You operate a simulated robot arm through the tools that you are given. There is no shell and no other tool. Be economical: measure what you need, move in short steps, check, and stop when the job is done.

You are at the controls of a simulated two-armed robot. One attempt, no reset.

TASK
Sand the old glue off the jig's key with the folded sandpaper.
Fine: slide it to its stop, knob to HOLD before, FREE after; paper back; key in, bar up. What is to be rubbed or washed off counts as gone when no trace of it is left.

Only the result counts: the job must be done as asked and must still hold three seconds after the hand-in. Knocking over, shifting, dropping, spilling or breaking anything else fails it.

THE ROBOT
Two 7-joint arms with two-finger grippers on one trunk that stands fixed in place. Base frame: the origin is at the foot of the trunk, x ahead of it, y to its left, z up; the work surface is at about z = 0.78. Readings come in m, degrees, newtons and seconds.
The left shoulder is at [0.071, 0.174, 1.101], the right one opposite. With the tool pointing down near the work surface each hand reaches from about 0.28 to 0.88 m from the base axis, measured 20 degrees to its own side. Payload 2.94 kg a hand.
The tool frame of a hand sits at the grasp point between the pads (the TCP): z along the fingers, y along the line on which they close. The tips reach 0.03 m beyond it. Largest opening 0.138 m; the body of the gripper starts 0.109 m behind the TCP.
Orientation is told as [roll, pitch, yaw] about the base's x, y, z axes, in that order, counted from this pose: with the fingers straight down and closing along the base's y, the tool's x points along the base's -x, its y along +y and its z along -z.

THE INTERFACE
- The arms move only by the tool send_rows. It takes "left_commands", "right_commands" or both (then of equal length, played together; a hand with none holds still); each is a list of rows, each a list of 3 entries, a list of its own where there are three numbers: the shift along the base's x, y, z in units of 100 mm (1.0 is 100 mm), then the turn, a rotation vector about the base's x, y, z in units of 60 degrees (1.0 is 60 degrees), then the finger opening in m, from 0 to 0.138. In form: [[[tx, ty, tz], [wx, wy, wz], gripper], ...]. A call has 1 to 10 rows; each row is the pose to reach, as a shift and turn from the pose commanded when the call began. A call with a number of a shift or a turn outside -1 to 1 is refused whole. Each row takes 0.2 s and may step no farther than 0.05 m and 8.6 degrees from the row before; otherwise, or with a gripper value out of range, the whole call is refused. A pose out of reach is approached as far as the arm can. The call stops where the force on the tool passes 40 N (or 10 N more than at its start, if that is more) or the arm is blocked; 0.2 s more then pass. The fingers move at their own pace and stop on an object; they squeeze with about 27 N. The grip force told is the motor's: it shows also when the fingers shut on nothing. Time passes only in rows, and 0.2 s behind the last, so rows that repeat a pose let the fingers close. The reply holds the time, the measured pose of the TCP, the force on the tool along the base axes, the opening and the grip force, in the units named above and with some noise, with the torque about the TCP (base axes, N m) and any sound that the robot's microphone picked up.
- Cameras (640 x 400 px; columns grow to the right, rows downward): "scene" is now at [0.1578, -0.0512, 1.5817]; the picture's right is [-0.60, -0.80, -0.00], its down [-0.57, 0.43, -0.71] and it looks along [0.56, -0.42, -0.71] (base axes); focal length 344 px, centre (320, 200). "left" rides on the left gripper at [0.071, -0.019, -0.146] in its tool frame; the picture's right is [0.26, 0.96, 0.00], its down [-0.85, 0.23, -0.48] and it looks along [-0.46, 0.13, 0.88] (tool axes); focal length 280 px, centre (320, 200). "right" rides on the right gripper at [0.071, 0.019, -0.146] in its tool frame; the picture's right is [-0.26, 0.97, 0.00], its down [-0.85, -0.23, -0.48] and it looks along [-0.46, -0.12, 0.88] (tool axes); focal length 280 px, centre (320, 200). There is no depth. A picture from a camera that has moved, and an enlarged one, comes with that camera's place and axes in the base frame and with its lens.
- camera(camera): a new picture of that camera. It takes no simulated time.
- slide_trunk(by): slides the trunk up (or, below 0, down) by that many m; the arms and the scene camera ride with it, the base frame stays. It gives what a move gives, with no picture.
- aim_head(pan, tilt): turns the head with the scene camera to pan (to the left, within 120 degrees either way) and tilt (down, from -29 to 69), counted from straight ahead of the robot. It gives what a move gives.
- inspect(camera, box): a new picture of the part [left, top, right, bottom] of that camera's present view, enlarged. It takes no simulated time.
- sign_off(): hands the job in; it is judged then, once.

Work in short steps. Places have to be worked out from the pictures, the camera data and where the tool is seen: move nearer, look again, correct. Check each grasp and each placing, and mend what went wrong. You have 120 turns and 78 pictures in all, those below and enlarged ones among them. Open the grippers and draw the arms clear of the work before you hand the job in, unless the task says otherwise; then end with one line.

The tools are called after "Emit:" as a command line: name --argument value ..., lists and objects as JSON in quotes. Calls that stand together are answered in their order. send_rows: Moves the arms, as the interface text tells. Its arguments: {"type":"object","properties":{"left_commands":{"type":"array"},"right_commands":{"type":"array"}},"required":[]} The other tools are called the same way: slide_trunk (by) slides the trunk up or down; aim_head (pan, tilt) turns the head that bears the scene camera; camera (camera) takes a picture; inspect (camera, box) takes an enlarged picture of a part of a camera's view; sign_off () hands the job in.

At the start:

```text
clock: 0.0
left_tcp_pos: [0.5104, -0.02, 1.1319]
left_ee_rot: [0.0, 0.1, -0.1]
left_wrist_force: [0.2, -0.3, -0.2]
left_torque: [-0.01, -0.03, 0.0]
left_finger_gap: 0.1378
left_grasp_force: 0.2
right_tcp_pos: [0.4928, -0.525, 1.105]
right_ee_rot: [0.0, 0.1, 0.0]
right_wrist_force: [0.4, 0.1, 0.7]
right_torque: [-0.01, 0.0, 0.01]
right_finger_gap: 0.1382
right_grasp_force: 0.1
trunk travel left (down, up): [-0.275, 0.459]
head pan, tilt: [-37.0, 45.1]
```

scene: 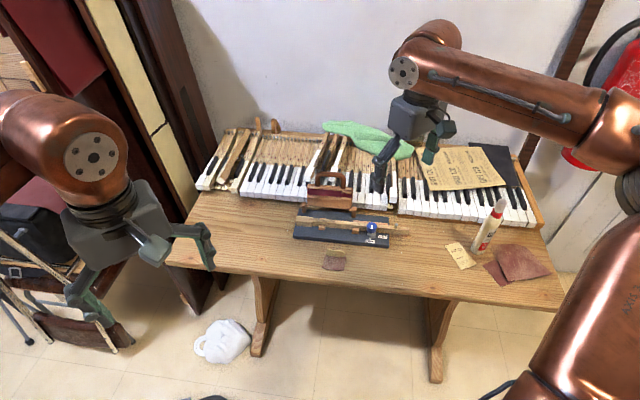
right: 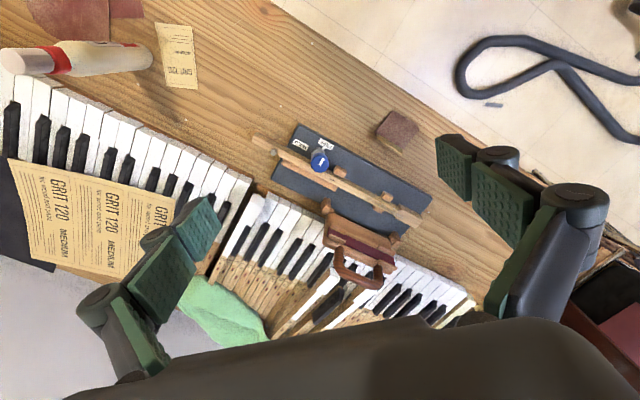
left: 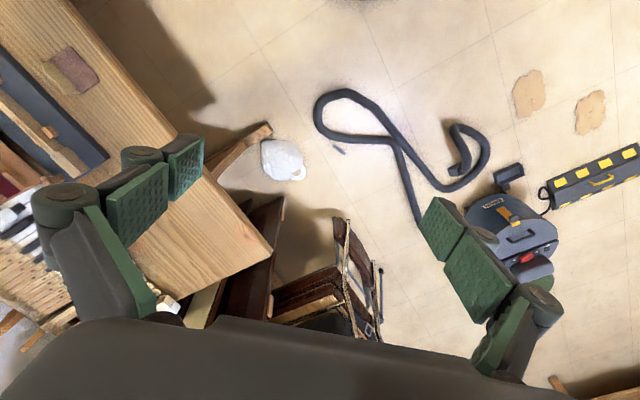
##############################
- [GOAL]: Without the pictures, transcribe the listing above exactly.

- [REPLY]:
You operate a simulated robot arm through the tools that you are given. There is no shell and no other tool. Be economical: measure what you need, move in short steps, check, and stop when the job is done.

You are at the controls of a simulated two-armed robot. One attempt, no reset.

TASK
Sand the old glue off the jig's key with the folded sandpaper.
Fine: slide it to its stop, knob to HOLD before, FREE after; paper back; key in, bar up. What is to be rubbed or washed off counts as gone when no trace of it is left.

Only the result counts: the job must be done as asked and must still hold three seconds after the hand-in. Knocking over, shifting, dropping, spilling or breaking anything else fails it.

THE ROBOT
Two 7-joint arms with two-finger grippers on one trunk that stands fixed in place. Base frame: the origin is at the foot of the trunk, x ahead of it, y to its left, z up; the work surface is at about z = 0.78. Readings come in m, degrees, newtons and seconds.
The left shoulder is at [0.071, 0.174, 1.101], the right one opposite. With the tool pointing down near the work surface each hand reaches from about 0.28 to 0.88 m from the base axis, measured 20 degrees to its own side. Payload 2.94 kg a hand.
The tool frame of a hand sits at the grasp point between the pads (the TCP): z along the fingers, y along the line on which they close. The tips reach 0.03 m beyond it. Largest opening 0.138 m; the body of the gripper starts 0.109 m behind the TCP.
Orientation is told as [roll, pitch, yaw] about the base's x, y, z axes, in that order, counted from this pose: with the fingers straight down and closing along the base's y, the tool's x points along the base's -x, its y along +y and its z along -z.

THE INTERFACE
- The arms move only by the tool send_rows. It takes "left_commands", "right_commands" or both (then of equal length, played together; a hand with none holds still); each is a list of rows, each a list of 3 entries, a list of its own where there are three numbers: the shift along the base's x, y, z in units of 100 mm (1.0 is 100 mm), then the turn, a rotation vector about the base's x, y, z in units of 60 degrees (1.0 is 60 degrees), then the finger opening in m, from 0 to 0.138. In form: [[[tx, ty, tz], [wx, wy, wz], gripper], ...]. A call has 1 to 10 rows; each row is the pose to reach, as a shift and turn from the pose commanded when the call began. A call with a number of a shift or a turn outside -1 to 1 is refused whole. Each row takes 0.2 s and may step no farther than 0.05 m and 8.6 degrees from the row before; otherwise, or with a gripper value out of range, the whole call is refused. A pose out of reach is approached as far as the arm can. The call stops where the force on the tool passes 40 N (or 10 N more than at its start, if that is more) or the arm is blocked; 0.2 s more then pass. The fingers move at their own pace and stop on an object; they squeeze with about 27 N. The grip force told is the motor's: it shows also when the fingers shut on nothing. Time passes only in rows, and 0.2 s behind the last, so rows that repeat a pose let the fingers close. The reply holds the time, the measured pose of the TCP, the force on the tool along the base axes, the opening and the grip force, in the units named above and with some noise, with the torque about the TCP (base axes, N m) and any sound that the robot's microphone picked up.
- Cameras (640 x 400 px; columns grow to the right, rows downward): "scene" is now at [0.1578, -0.0512, 1.5817]; the picture's right is [-0.60, -0.80, -0.00], its down [-0.57, 0.43, -0.71] and it looks along [0.56, -0.42, -0.71] (base axes); focal length 344 px, centre (320, 200). "left" rides on the left gripper at [0.071, -0.019, -0.146] in its tool frame; the picture's right is [0.26, 0.96, 0.00], its down [-0.85, 0.23, -0.48] and it looks along [-0.46, 0.13, 0.88] (tool axes); focal length 280 px, centre (320, 200). "right" rides on the right gripper at [0.071, 0.019, -0.146] in its tool frame; the picture's right is [-0.26, 0.97, 0.00], its down [-0.85, -0.23, -0.48] and it looks along [-0.46, -0.12, 0.88] (tool axes); focal length 280 px, centre (320, 200). There is no depth. A picture from a camera that has moved, and an enlarged one, comes with that camera's place and axes in the base frame and with its lens.
- camera(camera): a new picture of that camera. It takes no simulated time.
- slide_trunk(by): slides the trunk up (or, below 0, down) by that many m; the arms and the scene camera ride with it, the base frame stays. It gives what a move gives, with no picture.
- aim_head(pan, tilt): turns the head with the scene camera to pan (to the left, within 120 degrees either way) and tilt (down, from -29 to 69), counted from straight ahead of the robot. It gives what a move gives.
- inspect(camera, box): a new picture of the part [left, top, right, bottom] of that camera's present view, enlarged. It takes no simulated time.
- sign_off(): hands the job in; it is judged then, once.

Work in short steps. Places have to be worked out from the pictures, the camera data and where the tool is seen: move nearer, look again, correct. Check each grasp and each placing, and mend what went wrong. You have 120 turns and 78 pictures in all, those below and enlarged ones among them. Open the grippers and draw the arms clear of the work before you hand the job in, unless the task says otherwise; then end with one line.

The tools are called after "Emit:" as a command line: name --argument value ..., lists and objects as JSON in quotes. Calls that stand together are answered in their order. send_rows: Moves the arms, as the interface text tells. Its arguments: {"type":"object","properties":{"left_commands":{"type":"array"},"right_commands":{"type":"array"}},"required":[]} The other tools are called the same way: slide_trunk (by) slides the trunk up or down; aim_head (pan, tilt) turns the head that bears the scene camera; camera (camera) takes a picture; inspect (camera, box) takes an enlarged picture of a part of a camera's view; sign_off () hands the job in.

At the start:

```text
clock: 0.0
left_tcp_pos: [0.5104, -0.02, 1.1319]
left_ee_rot: [0.0, 0.1, -0.1]
left_wrist_force: [0.2, -0.3, -0.2]
left_torque: [-0.01, -0.03, 0.0]
left_finger_gap: 0.1378
left_grasp_force: 0.2
right_tcp_pos: [0.4928, -0.525, 1.105]
right_ee_rot: [0.0, 0.1, 0.0]
right_wrist_force: [0.4, 0.1, 0.7]
right_torque: [-0.01, 0.0, 0.01]
right_finger_gap: 0.1382
right_grasp_force: 0.1
trunk travel left (down, up): [-0.275, 0.459]
head pan, tilt: [-37.0, 45.1]
```

scene: 
right: 
left: 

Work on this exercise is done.